#### Exercise tasks:
1. Set down the excerpted text as it stands from "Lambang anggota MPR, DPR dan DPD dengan" to "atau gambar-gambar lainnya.", and nothing more.
2. Keep the excerpted text going from its last sentence.

#### Excerpted text:
**********

Selasa, 29 Juli 2008

Menyoal Penggunaan Lambang Negara dan Logo MPR, DPR dan DPD



Oleh:
Warsito, S.H., M.Kn.
-Mantan Tim Perumus Tata Naskah Dinas DPD
- Dosen Universitas Satyagama Jakarta
- PNS DPD Yang Berhenti Dengan Hormat


Siapakah orang yang belum pernah melihat lambang anggota MPR, DPR dan DPD?. Sengaja atau tidak, tentu kita sudah pernah melihatnya. Yaitu, logo bergambar burung garuda dilingkari padi dan kapas yang berseliweran dijalanan pada nomor plat mobil. Logo legislatif ini semestinya hanya diperuntukkan bagi anggota MPR, DPR dan DPD, namun dalam prakteknya, ada sebagian masyarakat yang bukan anggota legislatif latah mempergunakannya, tujuannya antara lain, agar selamat dari urusan kepolisian jika sewaktu-waktu terjadi pelanggaran lalu lintas.
Lambang anggota MPR, DPR dan DPD dengan menggunakan burung garuda di lingkari padi dan kapas selama ini salah kaprah digunakan di lingkungan legislatif. Penggunaannya bertentangan dengan PP. 43 tahun 1958 tentang penggunaan lambang negara. Pada penggunaan lambang negara dilarang menulis huruf atau gambar-gambar lainnya.
Burung garuda adalah lambang negara, sebagai simbol, kebanggaan, kebesaran, dan keagungan bangsa Indonesia. Agar selaras, maka penggunaannya sudah diatur di dalam PP. 43 Tahun 1958 Tentang Penggunaan Lambang Negara. Sejauh ini penggunaannya masih belum dipahami sepenuhnya oleh instansi dan kelembagaan negara. Belum dipahaminya penggunaan lambang negara oleh institusi dan kelembagaan negara berakibat penggunaannya melampaui batas kewenangannya (ultra vires). Tidak selaras dengan kedudukannya.

**********

Rows from a dataset of robot sessions:
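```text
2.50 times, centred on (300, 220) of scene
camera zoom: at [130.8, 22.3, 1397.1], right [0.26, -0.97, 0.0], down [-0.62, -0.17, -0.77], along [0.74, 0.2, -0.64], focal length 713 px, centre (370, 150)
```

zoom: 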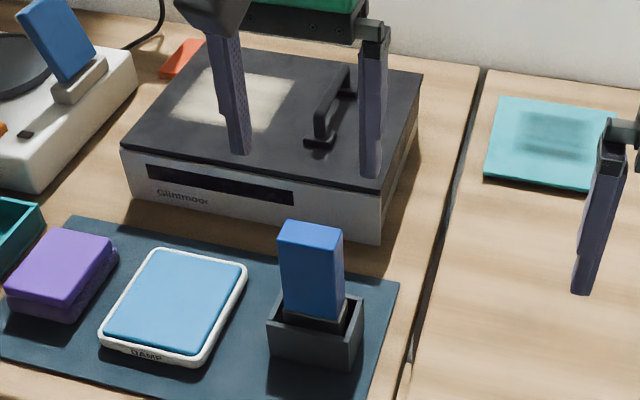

**********

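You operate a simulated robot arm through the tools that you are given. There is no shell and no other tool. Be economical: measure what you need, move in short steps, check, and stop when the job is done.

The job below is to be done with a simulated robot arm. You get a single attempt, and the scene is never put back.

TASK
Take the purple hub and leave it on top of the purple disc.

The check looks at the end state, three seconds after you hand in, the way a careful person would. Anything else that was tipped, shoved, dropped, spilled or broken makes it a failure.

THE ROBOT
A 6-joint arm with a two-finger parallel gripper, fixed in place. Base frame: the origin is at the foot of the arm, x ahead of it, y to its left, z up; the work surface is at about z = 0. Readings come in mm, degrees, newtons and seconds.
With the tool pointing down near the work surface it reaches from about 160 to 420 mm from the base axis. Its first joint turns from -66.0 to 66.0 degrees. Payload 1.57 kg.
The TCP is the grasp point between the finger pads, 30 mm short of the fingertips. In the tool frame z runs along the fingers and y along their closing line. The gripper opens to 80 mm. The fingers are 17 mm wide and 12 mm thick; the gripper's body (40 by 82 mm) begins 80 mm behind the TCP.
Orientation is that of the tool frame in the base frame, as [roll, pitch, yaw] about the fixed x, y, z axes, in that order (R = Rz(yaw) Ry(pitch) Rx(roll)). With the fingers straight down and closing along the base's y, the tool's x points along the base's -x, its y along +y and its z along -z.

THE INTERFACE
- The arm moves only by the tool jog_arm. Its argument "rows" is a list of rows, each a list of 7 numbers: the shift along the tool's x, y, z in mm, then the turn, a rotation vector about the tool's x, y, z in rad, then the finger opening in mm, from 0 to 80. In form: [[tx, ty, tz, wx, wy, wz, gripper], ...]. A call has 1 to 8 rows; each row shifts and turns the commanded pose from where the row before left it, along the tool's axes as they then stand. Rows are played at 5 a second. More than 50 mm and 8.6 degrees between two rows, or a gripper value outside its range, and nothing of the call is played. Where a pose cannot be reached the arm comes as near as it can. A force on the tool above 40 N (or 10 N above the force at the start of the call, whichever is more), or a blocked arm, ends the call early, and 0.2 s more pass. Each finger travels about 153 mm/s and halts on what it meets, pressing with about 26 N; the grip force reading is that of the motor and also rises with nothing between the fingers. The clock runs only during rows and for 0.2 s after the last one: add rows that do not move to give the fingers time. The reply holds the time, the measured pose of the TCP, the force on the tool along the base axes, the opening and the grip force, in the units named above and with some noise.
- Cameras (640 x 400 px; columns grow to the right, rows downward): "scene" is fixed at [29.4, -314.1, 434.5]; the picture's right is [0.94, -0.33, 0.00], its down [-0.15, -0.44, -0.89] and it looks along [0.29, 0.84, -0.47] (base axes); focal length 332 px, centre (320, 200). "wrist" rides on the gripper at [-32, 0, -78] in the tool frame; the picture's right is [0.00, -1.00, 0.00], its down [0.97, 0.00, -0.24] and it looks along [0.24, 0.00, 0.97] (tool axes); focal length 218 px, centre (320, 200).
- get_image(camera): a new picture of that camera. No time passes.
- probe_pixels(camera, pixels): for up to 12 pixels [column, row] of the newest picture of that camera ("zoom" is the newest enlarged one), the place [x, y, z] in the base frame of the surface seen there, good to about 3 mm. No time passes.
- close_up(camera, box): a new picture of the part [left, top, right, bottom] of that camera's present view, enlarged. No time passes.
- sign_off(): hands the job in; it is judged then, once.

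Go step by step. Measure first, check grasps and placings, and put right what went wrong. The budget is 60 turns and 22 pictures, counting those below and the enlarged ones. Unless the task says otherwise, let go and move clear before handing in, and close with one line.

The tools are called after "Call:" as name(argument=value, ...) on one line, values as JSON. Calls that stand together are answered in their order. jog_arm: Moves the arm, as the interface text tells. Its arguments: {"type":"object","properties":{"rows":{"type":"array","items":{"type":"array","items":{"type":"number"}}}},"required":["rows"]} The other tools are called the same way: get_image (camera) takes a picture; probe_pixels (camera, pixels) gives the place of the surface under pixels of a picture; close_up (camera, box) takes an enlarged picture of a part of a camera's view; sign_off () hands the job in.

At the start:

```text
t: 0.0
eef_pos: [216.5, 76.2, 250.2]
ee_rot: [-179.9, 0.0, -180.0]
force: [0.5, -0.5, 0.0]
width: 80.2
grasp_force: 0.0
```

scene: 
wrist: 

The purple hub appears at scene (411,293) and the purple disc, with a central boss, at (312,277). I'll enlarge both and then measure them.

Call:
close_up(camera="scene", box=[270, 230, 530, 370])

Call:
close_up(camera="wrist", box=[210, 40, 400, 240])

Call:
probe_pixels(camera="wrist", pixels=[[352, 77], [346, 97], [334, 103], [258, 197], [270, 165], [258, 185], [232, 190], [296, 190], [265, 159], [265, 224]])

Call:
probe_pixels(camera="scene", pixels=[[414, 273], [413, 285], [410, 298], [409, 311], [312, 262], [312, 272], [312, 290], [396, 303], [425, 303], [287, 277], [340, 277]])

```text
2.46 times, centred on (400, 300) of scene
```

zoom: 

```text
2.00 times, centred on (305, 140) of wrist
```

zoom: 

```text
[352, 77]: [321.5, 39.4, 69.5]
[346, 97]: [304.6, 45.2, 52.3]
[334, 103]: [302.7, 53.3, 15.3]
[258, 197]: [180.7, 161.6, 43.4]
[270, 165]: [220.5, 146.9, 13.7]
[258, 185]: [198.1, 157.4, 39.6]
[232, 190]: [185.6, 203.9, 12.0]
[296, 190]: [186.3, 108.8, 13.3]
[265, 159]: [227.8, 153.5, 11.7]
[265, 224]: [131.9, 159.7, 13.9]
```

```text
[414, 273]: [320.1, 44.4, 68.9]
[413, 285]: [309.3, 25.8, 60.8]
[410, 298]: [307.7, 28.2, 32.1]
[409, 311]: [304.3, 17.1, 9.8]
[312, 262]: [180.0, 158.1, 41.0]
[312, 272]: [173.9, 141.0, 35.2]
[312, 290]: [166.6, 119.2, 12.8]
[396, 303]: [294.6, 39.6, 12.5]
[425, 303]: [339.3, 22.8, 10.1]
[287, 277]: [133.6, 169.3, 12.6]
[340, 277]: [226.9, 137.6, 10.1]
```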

**********

#### Expected responses:
1.
Lambang anggota MPR, DPR dan DPD dengan menggunakan burung garuda di lingkari padi dan kapas selama ini salah kaprah digunakan di lingkungan legislatif. Penggunaannya bertentangan dengan PP. 43 tahun 1958 tentang penggunaan lambang negara. Pada penggunaan lambang negara dilarang menulis huruf atau gambar-gambar lainnya.

2.
Marilah kita memerhatikan dan menyimak dengan sungguh-sungguh ketentuan Pasal 7 PP. 43 Tahun 1958 Tentang Penggunaan Lambang Negara.
(1) Cap jabatan dengan Lambang Negara didalamnya hanya dibolehkan untuk cap jabatan Presiden, Wakil Presiden, Menteri, Ketua Dewan Perwakilan Rakyat, Ketua Konstituante, Ketua Dewan Nasional, Ketua Mahkamah Agung, Ketua Dewan Pengawas Keuangan, Kepala Daerah dari tingkat Bupati dan Notaris.
(2) Cap Dinas dengan Lambang Negara didalamnya dibolehkan untuk kantor-kantor pusat dari pejabat-pejabat tersebut dalam ayat 1.
(3) Lambang Negara dapat digunakan pada surat jabatan Presiden, Ketua Dewan Perwakilan Rakyat, Ketua Konstituante, Ketua Dewan Nasional, Ketua Mahkamah Agung, Jaksa Agung, Ketua Dewan Pengawas Keuangan, Gubernur Kepala Daerah dan Kepala Daerah yang setingkat, Direktur Kabinet Presiden dan Notaris.
Dengan memerhatikan secara saksama penggunaan lambang negara tersebut, pertanyaan substansial dapat diajukan, apakah anggota MPR, DPR, dan DPD itu dibolehkan menggunakan cap jabatan dan surat jabatan dengan lambang negara?. Berdasarkan PP. 43 tahun 1958 tentang penggunaan lambang negara, anggota MPR yang terdiri dari unsur DPR dan DPD secara perorangan tidak diperkenankan menggunakan lambang negara. Yang diberi wewenang menggunakan surat jabatan dengan lambang negara di lingkungan legislatif hanyalah ketua-ketua kelembagaannya saja. Dalam hal ketua kelembagaan berhalangan, maka penerima pendelegasian, boleh menggunakan surat jabatan dengan lambang negara dalam kedudukannya bertindak untuk dan atas nama ketua kelembagaan.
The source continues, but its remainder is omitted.